Toda árvore tem sua força, seu som, sua voz.
Há quem pega frutos e folhas, corta galhos, troncos e raízes
e nunca ouviu essa voz.
Só quem ama a árvore conhece sua voz.
Só quem ama a árvore tem certeza
de que também sua voz será acolhida por ela e toda a natureza.

Uma seiva percorre toda a árvore.
Sem saber como, a árvore vive por esse sangue.
Comunicação de vida, de força, veículo de alimentos, de oxigênio.
Das raízes ao fruto, das folhas às raízes.

É a força viva de Deus, é Axé.


Celebramos ao redor de uma árvore

Dançamos, cantamos, nos lavamos, nos perfumamos, comemos, bebemos, nos tocamos, nos abraçamos, nos beijamos, nos comprometemos, oramos, fizemos memória de nossas histórias, sentimos a natureza em nós mesmos e em nós mesmas.
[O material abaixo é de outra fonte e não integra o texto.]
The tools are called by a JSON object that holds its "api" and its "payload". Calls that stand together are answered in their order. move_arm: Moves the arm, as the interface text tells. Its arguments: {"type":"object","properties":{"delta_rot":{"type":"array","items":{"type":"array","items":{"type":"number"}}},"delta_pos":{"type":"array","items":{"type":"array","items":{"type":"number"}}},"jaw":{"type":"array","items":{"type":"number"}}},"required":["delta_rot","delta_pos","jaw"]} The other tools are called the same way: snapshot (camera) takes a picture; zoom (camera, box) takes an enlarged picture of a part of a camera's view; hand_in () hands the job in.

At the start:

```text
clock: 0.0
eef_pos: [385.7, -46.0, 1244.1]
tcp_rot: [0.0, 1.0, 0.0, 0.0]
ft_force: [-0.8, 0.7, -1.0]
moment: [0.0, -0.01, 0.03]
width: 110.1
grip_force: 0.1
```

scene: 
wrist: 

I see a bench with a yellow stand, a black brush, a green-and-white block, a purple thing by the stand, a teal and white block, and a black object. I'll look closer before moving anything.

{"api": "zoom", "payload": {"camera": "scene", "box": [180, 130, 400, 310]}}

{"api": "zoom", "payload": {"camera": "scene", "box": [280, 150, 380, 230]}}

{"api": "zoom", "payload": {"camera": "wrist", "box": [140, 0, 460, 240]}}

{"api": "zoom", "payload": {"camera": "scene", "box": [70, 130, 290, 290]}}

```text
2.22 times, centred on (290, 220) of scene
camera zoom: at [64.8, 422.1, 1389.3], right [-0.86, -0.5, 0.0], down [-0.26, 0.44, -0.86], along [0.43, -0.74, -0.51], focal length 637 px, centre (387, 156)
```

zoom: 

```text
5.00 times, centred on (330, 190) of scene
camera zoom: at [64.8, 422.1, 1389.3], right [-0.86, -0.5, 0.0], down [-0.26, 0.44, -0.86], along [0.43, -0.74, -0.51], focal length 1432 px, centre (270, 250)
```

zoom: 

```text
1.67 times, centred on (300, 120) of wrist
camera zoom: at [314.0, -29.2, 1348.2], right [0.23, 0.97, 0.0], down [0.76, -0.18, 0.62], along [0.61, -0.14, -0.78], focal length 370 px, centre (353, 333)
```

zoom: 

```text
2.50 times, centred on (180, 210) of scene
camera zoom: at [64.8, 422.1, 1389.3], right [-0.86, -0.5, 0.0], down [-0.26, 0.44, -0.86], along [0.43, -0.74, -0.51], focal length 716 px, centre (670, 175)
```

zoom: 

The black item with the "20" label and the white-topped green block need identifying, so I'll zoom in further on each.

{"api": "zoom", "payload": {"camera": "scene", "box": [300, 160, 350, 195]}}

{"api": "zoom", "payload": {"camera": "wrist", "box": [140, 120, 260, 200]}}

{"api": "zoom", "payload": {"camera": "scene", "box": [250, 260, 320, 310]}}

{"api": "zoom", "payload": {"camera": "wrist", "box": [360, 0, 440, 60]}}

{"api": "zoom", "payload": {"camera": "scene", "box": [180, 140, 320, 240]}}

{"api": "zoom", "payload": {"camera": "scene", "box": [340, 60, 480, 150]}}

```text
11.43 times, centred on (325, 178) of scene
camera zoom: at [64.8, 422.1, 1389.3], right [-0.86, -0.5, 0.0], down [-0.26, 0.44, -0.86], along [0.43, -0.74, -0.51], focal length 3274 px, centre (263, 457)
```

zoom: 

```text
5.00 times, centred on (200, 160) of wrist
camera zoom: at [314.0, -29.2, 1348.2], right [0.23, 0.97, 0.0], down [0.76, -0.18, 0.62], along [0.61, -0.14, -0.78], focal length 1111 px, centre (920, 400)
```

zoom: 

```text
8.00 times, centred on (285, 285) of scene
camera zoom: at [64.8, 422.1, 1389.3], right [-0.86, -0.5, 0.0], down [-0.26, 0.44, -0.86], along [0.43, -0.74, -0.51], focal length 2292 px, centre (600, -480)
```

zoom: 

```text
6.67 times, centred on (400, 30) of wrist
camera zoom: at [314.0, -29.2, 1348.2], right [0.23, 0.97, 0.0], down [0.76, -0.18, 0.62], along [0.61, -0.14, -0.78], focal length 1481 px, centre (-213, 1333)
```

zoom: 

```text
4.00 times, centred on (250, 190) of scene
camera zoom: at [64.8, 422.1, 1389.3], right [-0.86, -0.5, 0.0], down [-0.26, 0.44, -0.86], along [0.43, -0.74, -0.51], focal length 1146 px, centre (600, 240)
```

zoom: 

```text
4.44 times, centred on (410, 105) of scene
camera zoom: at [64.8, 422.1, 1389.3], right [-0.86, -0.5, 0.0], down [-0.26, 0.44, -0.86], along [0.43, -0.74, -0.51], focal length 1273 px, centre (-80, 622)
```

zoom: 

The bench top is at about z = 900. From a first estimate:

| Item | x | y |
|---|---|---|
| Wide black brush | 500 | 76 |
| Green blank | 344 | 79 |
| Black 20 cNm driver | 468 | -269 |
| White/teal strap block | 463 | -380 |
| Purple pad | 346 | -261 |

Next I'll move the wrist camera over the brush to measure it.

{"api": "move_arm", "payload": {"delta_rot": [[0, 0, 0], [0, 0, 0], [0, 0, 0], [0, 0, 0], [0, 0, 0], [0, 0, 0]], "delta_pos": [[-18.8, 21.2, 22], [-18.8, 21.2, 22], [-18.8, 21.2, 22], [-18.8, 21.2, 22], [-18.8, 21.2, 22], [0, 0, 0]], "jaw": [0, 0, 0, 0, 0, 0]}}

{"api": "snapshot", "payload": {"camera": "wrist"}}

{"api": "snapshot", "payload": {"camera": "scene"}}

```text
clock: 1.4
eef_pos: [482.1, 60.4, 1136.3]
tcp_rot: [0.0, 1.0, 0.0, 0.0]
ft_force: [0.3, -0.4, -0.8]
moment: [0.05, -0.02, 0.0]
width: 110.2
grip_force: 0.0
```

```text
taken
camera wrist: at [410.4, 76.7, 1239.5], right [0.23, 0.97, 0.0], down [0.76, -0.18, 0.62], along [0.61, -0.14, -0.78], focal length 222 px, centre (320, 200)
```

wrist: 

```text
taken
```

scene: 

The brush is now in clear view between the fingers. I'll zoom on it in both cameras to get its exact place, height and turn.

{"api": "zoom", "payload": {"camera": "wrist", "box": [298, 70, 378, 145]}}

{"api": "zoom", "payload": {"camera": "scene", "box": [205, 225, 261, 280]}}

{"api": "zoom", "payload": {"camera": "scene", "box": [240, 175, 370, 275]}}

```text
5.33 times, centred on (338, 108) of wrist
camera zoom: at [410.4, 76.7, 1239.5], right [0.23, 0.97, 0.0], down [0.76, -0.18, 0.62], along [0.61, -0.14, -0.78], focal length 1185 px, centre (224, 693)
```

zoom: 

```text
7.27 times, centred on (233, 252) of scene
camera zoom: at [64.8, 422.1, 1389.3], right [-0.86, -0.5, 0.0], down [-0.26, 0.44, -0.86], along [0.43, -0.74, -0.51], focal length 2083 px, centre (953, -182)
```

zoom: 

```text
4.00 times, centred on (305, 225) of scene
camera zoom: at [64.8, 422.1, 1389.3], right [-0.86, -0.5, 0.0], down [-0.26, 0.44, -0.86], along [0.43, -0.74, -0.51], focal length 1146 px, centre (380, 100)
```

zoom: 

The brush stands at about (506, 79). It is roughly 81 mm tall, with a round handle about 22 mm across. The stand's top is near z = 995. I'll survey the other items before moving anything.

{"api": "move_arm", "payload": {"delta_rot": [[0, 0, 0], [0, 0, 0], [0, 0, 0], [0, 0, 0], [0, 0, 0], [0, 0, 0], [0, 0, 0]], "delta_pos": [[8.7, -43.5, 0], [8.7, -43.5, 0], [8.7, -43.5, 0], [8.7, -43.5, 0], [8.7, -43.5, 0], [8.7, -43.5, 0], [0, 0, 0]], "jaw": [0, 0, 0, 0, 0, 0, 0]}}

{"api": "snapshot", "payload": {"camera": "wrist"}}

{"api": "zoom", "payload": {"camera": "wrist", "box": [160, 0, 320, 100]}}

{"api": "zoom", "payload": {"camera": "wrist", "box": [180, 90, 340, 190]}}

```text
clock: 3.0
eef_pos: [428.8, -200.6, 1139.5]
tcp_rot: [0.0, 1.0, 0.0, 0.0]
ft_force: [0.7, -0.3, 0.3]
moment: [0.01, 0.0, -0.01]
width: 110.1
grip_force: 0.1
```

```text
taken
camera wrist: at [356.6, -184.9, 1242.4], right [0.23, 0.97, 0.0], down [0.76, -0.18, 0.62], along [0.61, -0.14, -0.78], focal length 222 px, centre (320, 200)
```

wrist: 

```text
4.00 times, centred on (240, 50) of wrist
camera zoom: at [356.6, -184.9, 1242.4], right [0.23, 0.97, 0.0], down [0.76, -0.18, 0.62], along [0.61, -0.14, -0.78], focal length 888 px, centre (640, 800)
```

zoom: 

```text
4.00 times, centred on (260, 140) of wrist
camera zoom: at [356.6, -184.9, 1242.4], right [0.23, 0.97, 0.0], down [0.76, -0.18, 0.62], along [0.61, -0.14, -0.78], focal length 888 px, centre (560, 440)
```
Nos tornamos como árvore. Toda a força de Deus que passa pela natureza, a água, o ar, o sol, o ritmo, o tempo, a terra, o fogo, as plantas, os corpos, nossa memória ancestral, nossas comunidades de fé e nossas famílias, fez comunhão entre nós. Uma árvore jovem foi testemunha dessa Aliança. Um Deus jovem, que ainda sonha, foi testemunha da nossa Aliança.


Tornamos presentes tantas árvores

Sabemos também que, tanto na África como entre nós, a religião está sempre unida à cultura, à família ampla, à história, às leis e aos costumes, à cura, à comida, aos antepassados, à autoridade, aos anciãos e anciãs, etc. Por isso, afirmamos que muitas famílias negras são comunidades de fé, são instituições religiosas e culturais que preservam, alimentam e transmitem a tradição: a presença do Deus da vida que luta contra a discriminação e a exclusão. Muitas famílias negras se reúnem para celebrar e partilhar fé, esperança e solidariedades. Como árvores, guardam a memória de onde viemos e reúnem sob sua sombra.